Servings
1
Prep time
Cook time
Recipe
Ingredients
- 1 carton buttermilk
- 1 tbsp sumac
- 1 tbsp dried thyme
- 1 tbsp pepper
- 1 tbsp salt
- 700g chicken ribs
- 1½ cups breadcrumbs
- Olive oil spray
- ¼ red cabbage, finely shredded
- 1 red onion, thinly sliced
- 1 red chilli, finely diced
- ¼ cup red-wine vinegar
Method
- Place buttermilk, sumac, thyme, pepper and salt in a bowl, then stir to combine and add chicken ribs.

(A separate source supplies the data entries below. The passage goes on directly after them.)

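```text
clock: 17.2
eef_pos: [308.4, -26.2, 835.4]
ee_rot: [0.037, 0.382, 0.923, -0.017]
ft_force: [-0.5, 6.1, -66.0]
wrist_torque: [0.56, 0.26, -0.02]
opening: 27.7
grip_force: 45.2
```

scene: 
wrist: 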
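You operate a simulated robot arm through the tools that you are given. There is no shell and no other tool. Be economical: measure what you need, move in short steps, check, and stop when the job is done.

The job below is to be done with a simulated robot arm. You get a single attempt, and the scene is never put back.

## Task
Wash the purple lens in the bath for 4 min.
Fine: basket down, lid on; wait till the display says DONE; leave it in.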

Allow to marinate for 1 hour.
- Place the crumbs in a bowl and season with salt and pepper.
- Preheat oven to 200°C.
- Remove a rib from the buttermilk and gently shake off the excess. Coat in crumbs, pushing the mix into the chicken to help it adhere. Repeat, then place on an oven rack.
- Repeat with remaining ribs.
- Spray them with olive oil and bake for 18-20 mins or until golden, crisp and cooked through.
- Meanwhile, combine cabbage, onion and chilli in a bowl with salt, pepper and red-wine vinegar.
- Tip: Remove the seeds from the chilli if you don’t like them. You can also add more chilli if you love it.